Sharp Wireless Weather Station, part 2
rtl_433
The rtl_433 project has support for decoding a bunch of different weather station devices. Unfortunately, it doesn't support this sharp device.
Turning on rtl_433 unknown signal analyzer (-A) gives me this:
Detected FSK package @ 2018-07-18 20:12:11
Analyzing pulses...
Total count: 152, width: 37332 (149.3 ms)
[details removed]
Level estimates [high, low]: 1375, 5
Frequency offsets [F1, F2]: -2106, -8954 (-8.0 kHz, -34.2 kHz)
Guessing modulation: No clue...
It detected FSK and the right transmission length. The frequency offsets also look correct - the RTL-SDR was tuned to 917.21MHz for this test, and the frequency offsets are relative to that. But it wasn't able to get any farther than that.
It would be nice if I can add support for this device to the rtl_433 project, so I'll have to come back to that.
GNURadio
GNURadio is a handy DSP programming environment with a bunch of pre-made DSP modules you can connect together in input->output chains.
I took a look at other people's GNURadio FSK decoders, and found the quadrature demod module from them. It outputs a number relative to the received frequency.

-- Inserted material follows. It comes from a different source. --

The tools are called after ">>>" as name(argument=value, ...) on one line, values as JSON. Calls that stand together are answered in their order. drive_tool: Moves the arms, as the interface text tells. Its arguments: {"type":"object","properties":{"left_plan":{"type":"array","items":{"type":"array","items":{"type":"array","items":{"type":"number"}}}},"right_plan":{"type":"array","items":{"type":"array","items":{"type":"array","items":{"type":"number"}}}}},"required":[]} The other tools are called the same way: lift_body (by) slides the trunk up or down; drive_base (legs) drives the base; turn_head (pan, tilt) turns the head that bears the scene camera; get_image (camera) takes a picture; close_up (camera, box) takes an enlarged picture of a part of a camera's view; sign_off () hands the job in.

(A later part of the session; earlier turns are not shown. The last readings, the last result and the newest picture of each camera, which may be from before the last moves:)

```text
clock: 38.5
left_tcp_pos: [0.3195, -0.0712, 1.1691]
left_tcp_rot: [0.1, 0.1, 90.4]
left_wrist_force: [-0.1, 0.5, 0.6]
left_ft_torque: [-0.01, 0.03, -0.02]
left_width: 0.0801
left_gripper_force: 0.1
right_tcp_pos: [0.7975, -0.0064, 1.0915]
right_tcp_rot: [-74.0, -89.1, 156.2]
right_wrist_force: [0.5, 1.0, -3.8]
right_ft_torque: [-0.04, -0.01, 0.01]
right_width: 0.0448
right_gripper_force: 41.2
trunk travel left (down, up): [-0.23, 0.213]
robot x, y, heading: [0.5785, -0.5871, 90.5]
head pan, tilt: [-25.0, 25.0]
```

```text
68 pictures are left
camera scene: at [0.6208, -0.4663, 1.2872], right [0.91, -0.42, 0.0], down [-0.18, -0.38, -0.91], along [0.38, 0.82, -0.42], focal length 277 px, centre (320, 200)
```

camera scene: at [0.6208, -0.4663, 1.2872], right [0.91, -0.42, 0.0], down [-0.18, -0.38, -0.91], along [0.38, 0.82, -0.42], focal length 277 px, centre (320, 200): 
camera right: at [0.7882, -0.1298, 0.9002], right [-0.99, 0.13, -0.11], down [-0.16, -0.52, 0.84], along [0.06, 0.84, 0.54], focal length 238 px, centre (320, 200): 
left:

When it has a signal above the center frequency it outputs a number above 0, when the signal is below the center frequency it outputs a number below 0.
To set the center frequency, I used the Frequency Xlating FIR Filter before the quadrature demod block. I set the center frequency between the two transmitted frequencies.
I also added the Power Squelch block to only process the signal when it was above a configured signal strength threshold. That way, the processing is idle between transmits.
I added a threshold block to change the output to just 0 (low freq) and 1 (high freq). It uses hysteresis as a filter of some noise.
I wrote my protocol demodulation as a second process, and connected it to GNURadio using a tcp socket.
The full GNURadio flowgraph looks like this:
The GUI also has the ability to set the center frequency, the squelch threshold, and the RTL-SDR's gain.
Below the settings, the GUI shows the last 140ms of FSK output as well as a FFT on the RF. I've turned on the max hold of the FFT to see the transmission frequencies.
GNURadio running:
In the bottom FFT, you can see from the gold-colored line that the signal peaks at around 917.172MHz and 917.199MHz. You can also see that it's around 30-40dB above the current noise (in blue).
Above the FFT, in the "demod" section, you can see the data pretty clearly. There's about 0.6ms per bit (around 1700 bits per second, ignoring sync costs). There's also two different patterns, which looks like PWM encoding. To decode the data, I took the signal being high a long time + low a short time to mean 1
and high short+low long to mean 0
. So the data in this transmission would be 101001010010000100000001001111010001111101101011
Decoding the signal
I collected a bunch of these signals and compared them against what temperature and humidity the receiver station displayed.
The meaning of the bits in the order they were received:
10100101
- seems to be a static data prefix
00100001
- seems to be an ID that changes whenever the batteries are changed
0
- battery state (0 = "batteries low", 1 = "batteries good")
000
- unused 3 bits?
000100111101
- 12 bits of temperature in fixed signed precision tenths of a degree Celsius (31.7C - it's cooling off at night)
00011111
- humidity in percentage (31%)
01101011
- crc
Signal Redundancy
My current guess is the crc is based on a Hamming code. Hamming codes are useful because you can use it to correct single bit errors. I've made some progress in reverse engineering it, but not everything is fitting exactly as I would expect. I'll have to work more on this.
Each transmission is repeated three times with the same data, so that's a useful error correction without knowing the crc.